The Exorcist (1973) is still one of the scariest horror films of all time, with many fans still unable to watch the story of Regan MacNeil (Linda Blair) from beginning to end. But now it seems this terrifying story is going to be toned down for television. It won’t just be adapted for television viewers, but will also be rewritten as a serialized series that will revolve around two men (no word on whether or not they will even be men of the cloth) aiding a family experiencing demonic possession.
For The Exorcist, the devil is in the details
The modernized reboot will be an adaptation of William Peter Blatty’s novel, The Exorcist, which was published in 1971 by Harper & Row, though the 1973 film’s screenplay was also written by the author. The series will be comprised of one-hour long episodes to be written by Jeremy Slater, who has limited experience with The Lazarus Effect (2015) and the Fantastic Four reboot. Slater will also join James Robinson and David Robinson as executive producers on the project for 20th Century Fox Television in association with Morgan Creek Productions.
It doesn’t take a genius to see a recipe for disaster in these specifics, even if it is early in the pre-production stages. An inexperienced writer being asked to create a reboot for The Exorcist seems to be 2oth Century Fox’s way of dooming the project before it has even begun. Aside from bringing virtual unknowns to the project, creating a made for television reboot of The Exorcist will require eliminating all of the aspects that continues to make the film such a huge success. It cannot be scary, while also being suitable for television.
While the studio has yet to choose a director, or directors, as the case may be, and a premiere date is still a long way off, it seems unlikely that even the most skilled director can make a television-based reboot of The Exorcist as thrilling and as dramatically compelling as the full-length feature film.
What will a made for television reboot mean for The Exorcist?
William Peter Blatty wrote The Exorcist, based upon a 1949 case of demonic possession that he learned about while attending Georgetown University in 1950. The book was re-published on its 40th anniversary in 2011. Mr. Blatty made some changes to the manuscript, prior to that reprinting, but the overall story remained untouched.
Based on that 1971 version, the film adaptation of The Exorcist frightened fans and thrilled critics so much that it was nominated for a total of 10 Oscars, winning two. The Exorcist also won four Golden Globe awards: Best Motion Picture – Drama, Best Supporting Actress – Linda Blair, Best Screenplay – William Peter Blatty, Best Director – William Friedkin.
Recreating the success and love for Blatty’s story in a reboot would require the ability to create a story of demonic possession unhindered by content restraints.

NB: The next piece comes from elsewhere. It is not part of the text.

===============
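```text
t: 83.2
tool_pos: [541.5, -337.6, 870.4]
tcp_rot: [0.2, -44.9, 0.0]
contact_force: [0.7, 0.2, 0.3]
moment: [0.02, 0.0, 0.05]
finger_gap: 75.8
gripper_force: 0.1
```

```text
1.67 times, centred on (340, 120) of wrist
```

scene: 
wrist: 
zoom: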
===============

Worthy of note, the unedited version of the 1973 film earned an X rating.
To present this story to television audiences will be a disaster, particularly after complaints have already been filed against FOX and FX for shows like American Horror Story and Scream Queens.
Maybe the scene in which Regan diddles herself with a crucifix will be omitted. Understandable. And the scene where Regan slaps her mother? That will have to go, as well. The spiderwalk with blood foaming from Regan’s mouth? Out. Cursing at the doctor is out as well.
On the bright side, they might just keep the scene in which the unnamed demon scrawls messages on Regan’s belly.
Other than that, we have little to look forward to, other than a drama about two men trying to keep child services from paying a visit to a dysfunctional family.
With a little luck, The Exorcist may last a little longer than FOX’s other film-to-television adaptation, Minority Report. It might even make it through a full season.